Why Greece Should Emulate Iceland 

By Shlomo Maital  


    Writing in the Wall St. Journal (May 19-20/2012, page one), Charles Forelle enlightens us about Iceland’s remarkable recovery. All the world’s media covered Iceland’s disastrous crash, in 2008.  Very few are covering its remarkable recovery.  Here is what Iceland did, after its banks crashed:

* devalued its currency by half.  That made imports very expensive, true, and brought inflation,  but it turned Iceland’s trade deficit into a surplus and made its goods (mainly fish) very competitive in world markets.

* Iceland let its banks fail. It did not bail them out. That made the British furious, because they bore some of the losses.  But unlike Ireland, it did not saddle a relative handful of Icelandic taxpayers with burdensome debts for the rest of their lives.

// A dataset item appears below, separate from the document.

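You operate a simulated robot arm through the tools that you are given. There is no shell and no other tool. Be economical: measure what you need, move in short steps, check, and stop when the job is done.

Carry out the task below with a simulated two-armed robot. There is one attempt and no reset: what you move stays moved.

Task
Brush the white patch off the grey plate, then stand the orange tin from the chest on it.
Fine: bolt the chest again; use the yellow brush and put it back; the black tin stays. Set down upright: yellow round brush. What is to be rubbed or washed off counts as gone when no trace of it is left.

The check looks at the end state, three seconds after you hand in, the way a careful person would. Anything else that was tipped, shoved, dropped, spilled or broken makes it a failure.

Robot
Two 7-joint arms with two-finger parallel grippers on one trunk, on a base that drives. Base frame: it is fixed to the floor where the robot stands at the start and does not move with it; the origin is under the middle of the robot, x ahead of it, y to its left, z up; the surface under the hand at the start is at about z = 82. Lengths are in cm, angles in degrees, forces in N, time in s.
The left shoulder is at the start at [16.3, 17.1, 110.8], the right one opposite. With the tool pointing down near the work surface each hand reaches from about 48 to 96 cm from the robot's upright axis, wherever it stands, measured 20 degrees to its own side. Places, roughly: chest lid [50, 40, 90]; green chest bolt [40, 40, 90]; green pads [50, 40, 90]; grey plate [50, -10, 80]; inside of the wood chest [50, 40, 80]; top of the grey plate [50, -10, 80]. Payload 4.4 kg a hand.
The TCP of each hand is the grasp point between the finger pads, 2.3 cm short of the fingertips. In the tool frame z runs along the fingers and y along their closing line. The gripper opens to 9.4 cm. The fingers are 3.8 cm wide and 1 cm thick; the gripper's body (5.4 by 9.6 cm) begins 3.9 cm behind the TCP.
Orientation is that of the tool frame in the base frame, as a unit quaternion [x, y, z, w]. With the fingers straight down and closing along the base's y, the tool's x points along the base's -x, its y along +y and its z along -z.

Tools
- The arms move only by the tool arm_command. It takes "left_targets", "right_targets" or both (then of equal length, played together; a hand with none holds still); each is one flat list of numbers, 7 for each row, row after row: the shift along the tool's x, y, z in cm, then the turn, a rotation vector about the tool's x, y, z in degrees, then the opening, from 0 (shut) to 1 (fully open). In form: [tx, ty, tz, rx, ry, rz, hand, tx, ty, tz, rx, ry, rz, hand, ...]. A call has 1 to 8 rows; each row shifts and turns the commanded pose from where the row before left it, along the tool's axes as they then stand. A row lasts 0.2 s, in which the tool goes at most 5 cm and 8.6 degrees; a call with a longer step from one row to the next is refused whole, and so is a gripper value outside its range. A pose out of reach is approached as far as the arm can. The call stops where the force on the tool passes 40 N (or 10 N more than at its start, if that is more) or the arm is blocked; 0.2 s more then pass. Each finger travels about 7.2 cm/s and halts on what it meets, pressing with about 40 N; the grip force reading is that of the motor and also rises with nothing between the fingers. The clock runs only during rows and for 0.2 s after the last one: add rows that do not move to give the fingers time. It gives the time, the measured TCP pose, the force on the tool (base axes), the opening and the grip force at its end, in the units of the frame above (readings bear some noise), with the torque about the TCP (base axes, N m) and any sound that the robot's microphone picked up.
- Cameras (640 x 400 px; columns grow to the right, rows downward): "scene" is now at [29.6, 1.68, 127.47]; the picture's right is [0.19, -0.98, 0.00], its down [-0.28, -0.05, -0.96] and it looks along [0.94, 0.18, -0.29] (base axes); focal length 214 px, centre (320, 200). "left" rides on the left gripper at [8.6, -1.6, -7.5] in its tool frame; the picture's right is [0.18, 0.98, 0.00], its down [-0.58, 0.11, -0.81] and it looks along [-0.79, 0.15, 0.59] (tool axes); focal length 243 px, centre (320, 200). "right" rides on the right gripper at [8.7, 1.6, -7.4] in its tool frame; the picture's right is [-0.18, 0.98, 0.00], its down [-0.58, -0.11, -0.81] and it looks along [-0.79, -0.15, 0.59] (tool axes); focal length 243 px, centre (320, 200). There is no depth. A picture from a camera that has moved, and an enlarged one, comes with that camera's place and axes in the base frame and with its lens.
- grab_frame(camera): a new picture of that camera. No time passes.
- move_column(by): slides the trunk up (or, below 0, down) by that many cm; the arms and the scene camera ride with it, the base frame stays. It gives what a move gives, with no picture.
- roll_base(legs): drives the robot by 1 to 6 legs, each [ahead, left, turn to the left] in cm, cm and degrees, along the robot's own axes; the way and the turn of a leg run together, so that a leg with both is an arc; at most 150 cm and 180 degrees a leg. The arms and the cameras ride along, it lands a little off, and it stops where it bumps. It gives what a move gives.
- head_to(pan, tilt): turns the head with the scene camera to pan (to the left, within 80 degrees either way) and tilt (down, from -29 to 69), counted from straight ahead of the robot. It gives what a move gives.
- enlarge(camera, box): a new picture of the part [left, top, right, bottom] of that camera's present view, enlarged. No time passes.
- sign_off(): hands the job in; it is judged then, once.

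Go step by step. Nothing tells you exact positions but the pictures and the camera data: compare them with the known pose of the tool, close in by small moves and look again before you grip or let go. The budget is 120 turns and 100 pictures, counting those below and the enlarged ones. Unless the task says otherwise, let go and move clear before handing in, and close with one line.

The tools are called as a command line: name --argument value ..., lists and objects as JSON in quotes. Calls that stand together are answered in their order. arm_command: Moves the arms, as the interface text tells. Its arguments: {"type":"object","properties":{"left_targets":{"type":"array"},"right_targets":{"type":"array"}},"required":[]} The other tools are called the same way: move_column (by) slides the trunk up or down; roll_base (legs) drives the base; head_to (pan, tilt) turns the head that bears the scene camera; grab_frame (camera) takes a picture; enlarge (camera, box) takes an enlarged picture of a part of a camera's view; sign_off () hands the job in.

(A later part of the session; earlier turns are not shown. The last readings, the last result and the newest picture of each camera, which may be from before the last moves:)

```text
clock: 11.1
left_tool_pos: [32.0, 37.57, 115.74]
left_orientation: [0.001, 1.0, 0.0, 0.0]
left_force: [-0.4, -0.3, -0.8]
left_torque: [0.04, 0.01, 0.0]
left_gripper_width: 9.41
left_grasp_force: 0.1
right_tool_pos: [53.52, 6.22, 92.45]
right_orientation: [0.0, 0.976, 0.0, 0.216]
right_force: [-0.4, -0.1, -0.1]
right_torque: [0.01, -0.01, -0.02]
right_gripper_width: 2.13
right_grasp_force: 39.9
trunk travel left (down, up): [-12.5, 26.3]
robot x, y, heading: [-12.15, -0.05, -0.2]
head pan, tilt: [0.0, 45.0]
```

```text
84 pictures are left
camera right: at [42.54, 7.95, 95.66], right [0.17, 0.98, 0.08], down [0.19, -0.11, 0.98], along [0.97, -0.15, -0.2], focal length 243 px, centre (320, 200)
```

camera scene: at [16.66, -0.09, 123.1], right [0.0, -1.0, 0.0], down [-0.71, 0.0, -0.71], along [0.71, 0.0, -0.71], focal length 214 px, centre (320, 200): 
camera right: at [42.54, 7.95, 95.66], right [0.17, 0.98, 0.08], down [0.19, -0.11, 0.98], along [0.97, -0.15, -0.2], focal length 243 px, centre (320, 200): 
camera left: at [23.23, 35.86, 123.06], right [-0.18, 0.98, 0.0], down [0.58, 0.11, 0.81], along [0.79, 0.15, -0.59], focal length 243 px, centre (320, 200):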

* Iceland imposed strict capital controls to prevent flight of capital.  Of course, the financial services industry screamed bloody murder.  But it avoided the disastrous flight of money out of Iceland that Spain, Italy, Greece, Ireland and Portugal are experiencing.

* Iceland avoided austerity, and instead, increased social welfare payments to its poorest citizens.

   Iceland has only 320,000 citizens. Some say its tiny size make it irrelevant as a case study, or ‘experiment’.  This is not true. It doesn’t matter what its size is.  Iceland avoided austerity and did the opposite. It avoided bailing out banks and assuming huge debts.  Job creation is huge.

      Is anyone listening?  Hello, Angela?  IMF?  Economists?  Anyone?